Initially, my cynicism in relation to the revelations about Justice Thomas was even worse.

In speeches Thomas had shared with us, the American people, the personal sacrifice he’d made in accepting appointment as an Associate Justice on the Supreme Court. He’d bluntly stated that what he really wanted was to be rich and that the job on the Court simply didn’t pay enough to make it worthwhile – in 2022 the salary of an associate justice was over a quarter of a million dollars a year. Certainly, as a high-end attorney he could have earned multiples of that meager sum. He elaborated on his decision by explaining that he’d “done it for the principle.”

Again, my professional training saved me from personal pettiness, allowing me to step back, rely on my “observing ego,” and acknowledge that, given the perceived losses Thomas had suffered, he deserved his recompense from very, very rich friends – repeat luxury travel including private jet, helicopter and yacht trips, a real estate deal involving the purchase of his elderly mother’s home, the receipt of valuable gifts, and a loan enabling him to purchase the luxury motor coach bus of his dreams. I confess to feeling a twinge of envy, realizing that while I, too, had fine friends, mine weren’t nearly so generous. Nor, unlike Thomas, did my friends have any cases in front of the Court. With deeper insight, I came to recognize Thomas as the embodiment of the Horatio Alger myth; he’d risen above his birth circumstance, gaining wealth through marriage and a life style beyond his means via proxy wealth. Albeit reluctantly, I came to understand that Thomas, given what he’d done for our nation, was that exceptional person who deserved to have his cake and eat it too.

As a psychiatrist I understand the power of gifts to influence behavior and welcomed the 2010 passage of the Physician Payments Sunshine Act which required drug manufactures to disclose financial relations with physicians including gifts and meals. Despite colleagues’ denials that such favors influenced their prescribing or other medical decisional behavior, I knew that the pharmaceutical industry wasn’t spending billions on such programs without compelling evidence that they worked. But, my cynicism was allayed and my faith in our Supreme Court was restored once I came to appreciate that, unlike mere mortals, Justices Alito and Thomas possessed uncanny strengths which inured them to the allure of luxury gifts and obviated their need for disclosure.

In History of the World, Part 1, Mel Brooks famously declaimed, “It’s good to be the king.” It seems it’s also good being a Supreme Court Justice!
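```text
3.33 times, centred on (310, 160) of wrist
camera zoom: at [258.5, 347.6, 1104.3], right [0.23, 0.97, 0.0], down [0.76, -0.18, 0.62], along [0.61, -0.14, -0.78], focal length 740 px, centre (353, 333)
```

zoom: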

Dr. Barry B. Perlman, a retired psychiatrist, is a past president of the New York State Psychiatric Association and past chair of the New York State Mental Health Services Council. He also served as a member of the state Hospital Review and Planning Council. “Rearview: A Psychiatrist Reflects on Practice and Advocacy In a Time of Healthcare System Change,” his memoir, was published in 2021. Perlman lives in New York.